* **Short problem 1**: Retype the section of the excerpt provided that opens with "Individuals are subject" and closes with "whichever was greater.".
* **Short problem 2**: Go on with the excerpt provided that begins "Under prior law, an" from its last line.

* **Data shown**:
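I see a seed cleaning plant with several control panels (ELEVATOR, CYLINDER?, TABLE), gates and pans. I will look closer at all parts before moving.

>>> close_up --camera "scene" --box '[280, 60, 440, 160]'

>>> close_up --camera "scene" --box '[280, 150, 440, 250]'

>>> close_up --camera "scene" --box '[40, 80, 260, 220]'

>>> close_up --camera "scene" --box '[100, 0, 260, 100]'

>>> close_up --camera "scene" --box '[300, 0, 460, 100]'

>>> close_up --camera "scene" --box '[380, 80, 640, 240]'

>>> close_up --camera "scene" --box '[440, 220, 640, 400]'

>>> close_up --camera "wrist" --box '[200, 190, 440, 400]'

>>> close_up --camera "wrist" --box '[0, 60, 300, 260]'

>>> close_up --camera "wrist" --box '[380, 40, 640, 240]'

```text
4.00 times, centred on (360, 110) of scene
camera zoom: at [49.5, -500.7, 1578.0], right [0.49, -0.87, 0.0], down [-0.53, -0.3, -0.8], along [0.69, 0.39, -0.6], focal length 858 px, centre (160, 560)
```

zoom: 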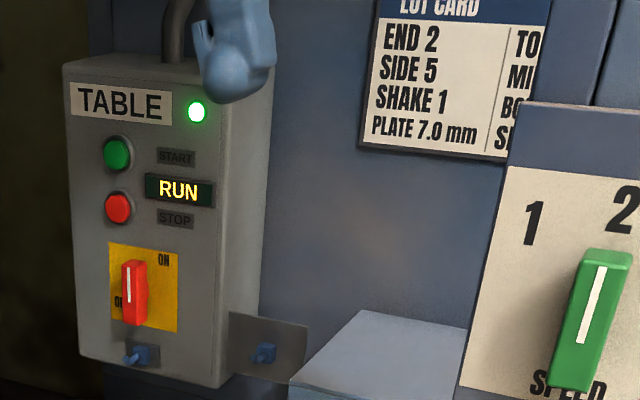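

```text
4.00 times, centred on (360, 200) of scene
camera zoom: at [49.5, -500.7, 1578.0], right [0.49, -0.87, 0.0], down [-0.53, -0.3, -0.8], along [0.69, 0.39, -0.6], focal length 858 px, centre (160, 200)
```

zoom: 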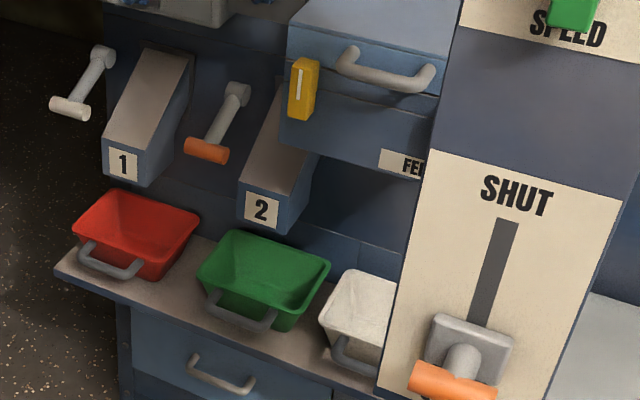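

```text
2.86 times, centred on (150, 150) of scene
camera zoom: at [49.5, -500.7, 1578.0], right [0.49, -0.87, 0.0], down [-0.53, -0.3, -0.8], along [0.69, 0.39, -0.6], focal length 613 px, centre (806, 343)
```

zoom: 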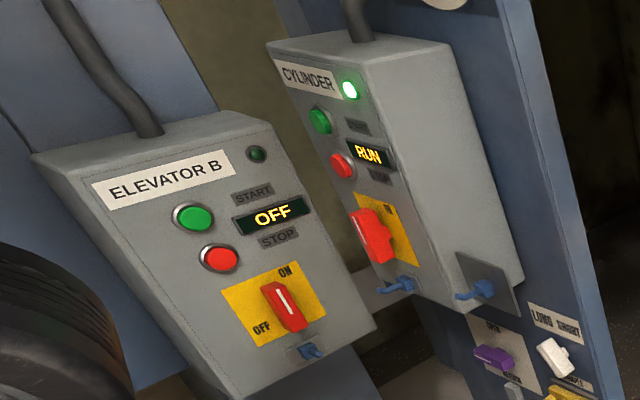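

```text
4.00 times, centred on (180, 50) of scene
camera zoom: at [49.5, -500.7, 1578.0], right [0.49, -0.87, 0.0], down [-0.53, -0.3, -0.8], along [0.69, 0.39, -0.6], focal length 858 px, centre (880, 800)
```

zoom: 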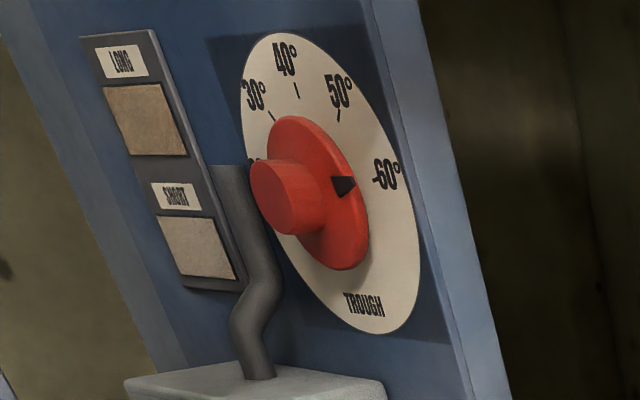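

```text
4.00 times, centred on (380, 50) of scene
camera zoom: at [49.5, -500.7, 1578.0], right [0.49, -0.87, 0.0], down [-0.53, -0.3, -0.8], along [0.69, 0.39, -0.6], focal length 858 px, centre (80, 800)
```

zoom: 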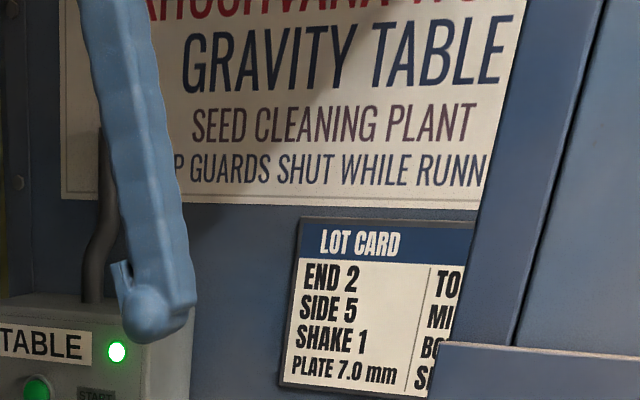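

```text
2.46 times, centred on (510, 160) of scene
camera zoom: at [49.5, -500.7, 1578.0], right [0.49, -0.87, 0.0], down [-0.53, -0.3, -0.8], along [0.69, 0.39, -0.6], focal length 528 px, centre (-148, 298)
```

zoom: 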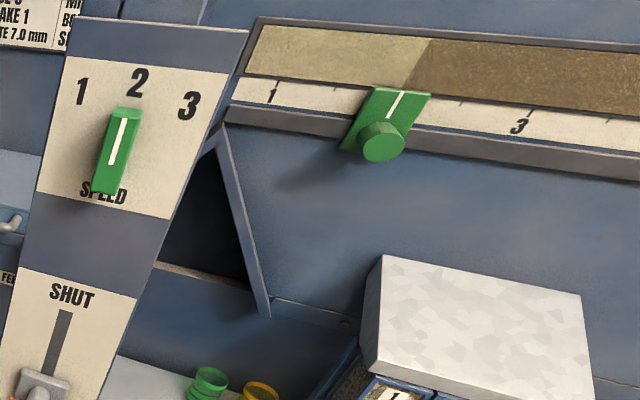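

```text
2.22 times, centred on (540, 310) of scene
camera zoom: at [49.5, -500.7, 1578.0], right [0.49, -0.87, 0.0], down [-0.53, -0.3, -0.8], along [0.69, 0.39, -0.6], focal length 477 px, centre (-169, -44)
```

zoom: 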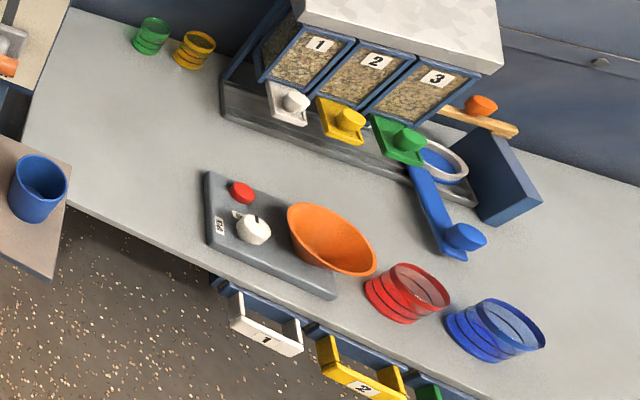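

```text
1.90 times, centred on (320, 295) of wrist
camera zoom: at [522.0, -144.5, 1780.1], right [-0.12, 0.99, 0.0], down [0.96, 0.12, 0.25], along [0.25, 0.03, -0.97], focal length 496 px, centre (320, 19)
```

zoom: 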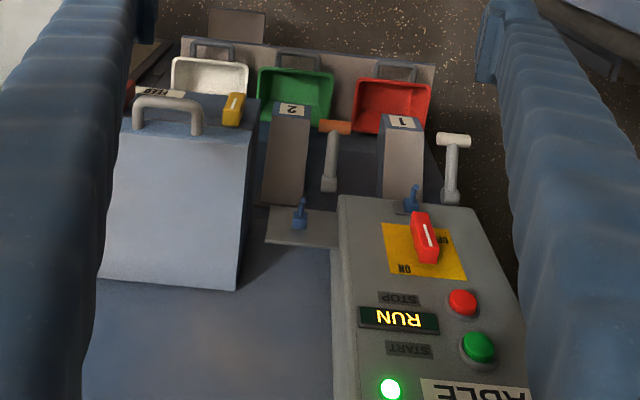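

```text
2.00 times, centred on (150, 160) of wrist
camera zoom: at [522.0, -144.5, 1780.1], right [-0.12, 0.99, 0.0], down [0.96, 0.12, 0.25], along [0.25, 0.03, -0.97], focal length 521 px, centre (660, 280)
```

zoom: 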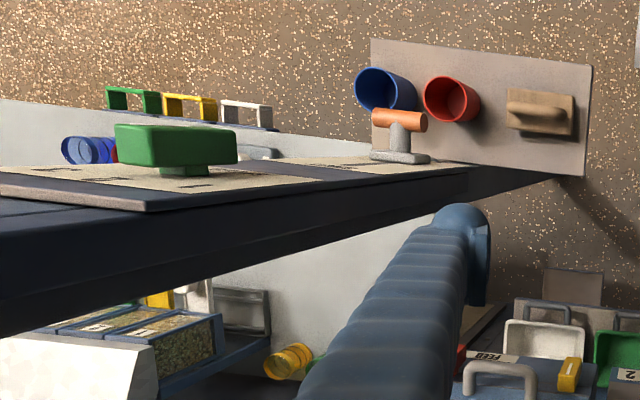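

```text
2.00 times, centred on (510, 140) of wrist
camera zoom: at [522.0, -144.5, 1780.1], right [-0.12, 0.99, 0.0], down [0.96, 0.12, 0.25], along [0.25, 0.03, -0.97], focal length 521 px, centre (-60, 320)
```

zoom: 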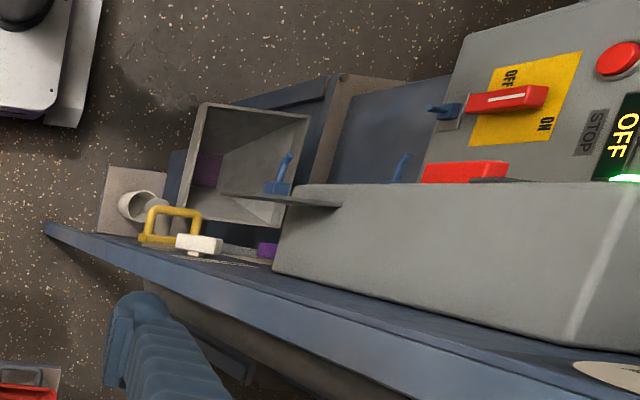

* **Excerpt provided**:

Under prior law, an alternative corporate tax rate of 28 percent applied to a corporation's net capital gain if the tax computed using the alternative rate was lower than the corporation's regular tax. The Act eliminates the alternative tax rate for net capital gains beginning on or after July 1, 1987, when the new 34 percent corporate tax rate goes into effect.(fn5)

A transitional rule applies in the case of any taxable year which begins before January 1, 1987, and ends after that date. In such case, the rate of tax applied to net capital gains arising prior to January 1, 1987, is 28 percent, and the net capital gain tax rate with respect to capital gain arising after December 31, 1986, is 34 percent. As under present law, capital losses may only be carried forward and are allowed only to the extent of capital gains.

ALTERNATIVE MINIMUM TAX PROVISIONS

The Act significantly changes the minimum tax provisions for individuals and corporations. In general, the Act expands the alternative minimum tax for individuals, and replaces the prior law add-on minimum tax for corporations with a new alternative minimum tax similar to the individual alternative minimum tax.(fn6)

Individuals are subject to an alternative minimum tax ("AMT") which is payable, in addition to all other tax liabilities, to the extent it exceeds the individual's regular tax owed. The AMT was imposed at a flat rate of 20 percent (21 percent for post-1986 years as changed by the Act) on the alternative minimum taxable income ("AMTI") in excess of the exemption amount. The AMTI is generally equal to an individual's taxable income (as opposed to adjusted gross income under prior law), increased by certain tax preferences, and decreased by the alternative minimum tax itemized deductions.

Under prior law, corporations paid an add-on minimum tax on certain tax preference items. The tax was in addition to the corporation's regular tax and was generally equal to 15 percent of the corporation's tax preferences less the regular income tax or $10,000, whichever was greater.

The Act replaces the corporate add-on minimum tax with a corporate alternative minimum tax. The AMT for corporations, like individuals, is computed by multiplying the AMTI in excess of the exemption amount by the alternative minimum tax rate, which for corporations is 20 percent. The corporate exemption amount is $40,000.(fn7) There is a phase-out of the exemption amount equal to 25 percent of the amount by which the AMTI of the corporation exceeds $150,000.(fn8) This results in the exemption amount being fully phased out when AMTI exceeds $310,000.

AMTI is defined in Code § 55(b)(2) as the taxable income of the corporation adjusted for certain items described in Code §§ 56 and 58 and increased by tax preference items described in Code § 57. The most common adjustments and tax preference items as they relate to corporations are described below.

* **Final answer 1**:
Individuals are subject to an alternative minimum tax ("AMT") which is payable, in addition to all other tax liabilities, to the extent it exceeds the individual's regular tax owed. The AMT was imposed at a flat rate of 20 percent (21 percent for post-1986 years as changed by the Act) on the alternative minimum taxable income ("AMTI") in excess of the exemption amount. The AMTI is generally equal to an individual's taxable income (as opposed to adjusted gross income under prior law), increased by certain tax preferences, and decreased by the alternative minimum tax itemized deductions.

Under prior law, corporations paid an add-on minimum tax on certain tax preference items. The tax was in addition to the corporation's regular tax and was generally equal to 15 percent of the corporation's tax preferences less the regular income tax or $10,000, whichever was greater.

* **Final answer 2**:
Common Adjustments and Tax Preferences

Accelerated Depreciation:

For property placed in service after 1986, the excess of depreciation for regular tax purposes (i.e., ACRS discussed below), over the alternative depreciation, is treated as a preference. Alternative depreciation is generally defined as straight-line depreciation over the ADR midpoint life of the property. In the case of real estate, the ADR midpoint life is forty years. In the case of personal property, the alternative depreciation is generally computed using the 150 percent declining balance method and switching to the straight-line method in the year necessary to maximize the deduction.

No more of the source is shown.